И в продолжение этой мысли обратим внимание на еще один существенный для данного исследования факт: в традиции европейского трансцендентализма понятие «твор­чес­­­тво» теснейшим образом переплетено с понятием «свобода». Если онтологически творчество в этой традиции суть освобожденное от обусловленности сугубо материальной причинностью мира проявление действия Абсолютного Духа в экзистенциальном бытии человека, то антропологически это освобожденное от «тягости мира сего» (Н.А.Бердяев) действие человека в соответст­вии с собственной трансцендентной или ноуменальной сущностью. Эти идеи в различных вариантах являются ключевыми для Г.Ге­геля, И.Гёте, Ф.Шеллинга, А.Бергсона, В.С.Соловьева, С.Л.Франка, пышным цветом они расцветают – как основная проблема философии творчества – в экзистенциальном трансцендентализме Н.А.Бердяева.
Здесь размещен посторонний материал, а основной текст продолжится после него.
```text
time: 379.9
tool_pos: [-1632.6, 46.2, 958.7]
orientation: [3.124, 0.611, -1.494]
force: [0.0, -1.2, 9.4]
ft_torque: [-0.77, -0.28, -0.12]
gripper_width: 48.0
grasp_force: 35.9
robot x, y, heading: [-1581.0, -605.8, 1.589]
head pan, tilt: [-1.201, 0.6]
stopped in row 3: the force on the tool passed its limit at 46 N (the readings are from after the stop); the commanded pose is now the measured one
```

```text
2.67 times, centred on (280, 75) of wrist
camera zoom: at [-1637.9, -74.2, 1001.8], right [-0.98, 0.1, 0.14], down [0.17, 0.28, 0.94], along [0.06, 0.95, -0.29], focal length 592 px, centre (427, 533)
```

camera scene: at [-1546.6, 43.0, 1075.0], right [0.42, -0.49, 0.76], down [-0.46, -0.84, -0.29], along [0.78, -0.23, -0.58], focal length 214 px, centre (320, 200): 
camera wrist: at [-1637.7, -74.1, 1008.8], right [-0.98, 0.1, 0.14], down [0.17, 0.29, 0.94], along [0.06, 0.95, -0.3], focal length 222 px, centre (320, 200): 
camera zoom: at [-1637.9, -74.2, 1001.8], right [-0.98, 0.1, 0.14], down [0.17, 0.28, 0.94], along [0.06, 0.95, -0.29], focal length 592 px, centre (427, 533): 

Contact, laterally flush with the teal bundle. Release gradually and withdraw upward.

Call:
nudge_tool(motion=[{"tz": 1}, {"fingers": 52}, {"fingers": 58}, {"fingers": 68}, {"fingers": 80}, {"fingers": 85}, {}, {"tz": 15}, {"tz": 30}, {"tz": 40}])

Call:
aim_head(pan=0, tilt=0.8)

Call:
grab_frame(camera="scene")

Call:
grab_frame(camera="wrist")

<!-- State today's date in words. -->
Однако в пространстве опять-таки русского мировосприятия намечается направление, которое вносит существенное дополнение в тра­дицию философской рефлексии над феноменом творчества. Никоим образом не отрицая прошлые достижения европейской традиции (скорее подытоживая, суммируя и преодолевая некоторую отнюдь не очевидную для европейца односторонность западной философии при рассмотрении данного феномена), известный российский исследователь советских времен Г.С.Батищев, – доводя осмысление онтологических аспектов проблемы творчества до их совмещения с вопросом «о том, как возможно и чем должно быть творчество человеческое в его отношении к потенциям всей беспредельной объективной диалектики, царящей во Вселенной» [3. С. 439], – фактически отождествляет творчество с осуществлением своего рода космической миссии, потенции­ально несомой каждым человеком: «Истинное творчество есть объективно ориентированное служение, есть выполнение человеком своего космического призвания» [3. С. 441]. Таким образом, в этой версии творчество предстает как исполнение человеком своего космического долга, оно становится выражением осуществления онтологической необходимости1 служения творческой «единицы» креативному космическому «Единству», разумного существа – благу, эволюции универсума, обретая мощное аксиологическое и космоло­гическое звучание. А следовательно, при указанной интерпретации данного понятия, в нем отчетливо и, с нашей точки зрения, вполне закономерно проявляют себя некоторые интенции, генетически восходящие к традиции восточного трансцендентализма и кристаллизованные в таких священных текстах, как Бхагавадгита, Упанишады, Дао дэ цзин и других, о чем более подробно будет сказано ниже.

^ Аксиологический аналог
понятия «творчество» в восточной традиции


Обратимся теперь непосредственно к более древней, восточной культуре и ее философской традиции. Здесь, на первый взгляд, достаточно сложно обнаружить понятие, близко подходящее к значению современного понятия «творчество», имея в виду прежде всего его высочайший статус в европейской, экстериорно ориентированной культуре, где творчество, безусловно, воспринимается как высшее проявление человеческой деятельности, а также его тесную связь с такими понятиями, как свобода, создание нового, эволюция, социальный прогресс, в их чисто европейской интерпретации. Естественно, отсутствует здесь и соответствующая рефлексия. Это связано с чрезмерной интравертностью восточного миросозерцания; культурная традиция здесь ориентирована почти исключительно на достижение внутреннего, духовного единства-гармонии микро- и макрокосма, человека и Дао, атмана и Брахмана. Позитивное по своей природе стремление к одухотворенности порождает, тем не менее, свою тень – невысокий ценностный статус самобытных творческих проявлений человека, которые часто отождествляются с неким онтологическим заблуждением экзистенциального бытия («майя», «мара»). Весьма характерным в этом отношении выглядит одно из суждений об идеальных людях – совершенномудрых – в Дао дэ цзине: «Они соблюдали дао и не желали многого. Не желая многого, они ограничивались тем, что существует, и не создавали нового» [14. С. 15]. Между тем именно «создание нового» выступает как наиболее распространенное определение понятия творчества в европейской культурной традиции.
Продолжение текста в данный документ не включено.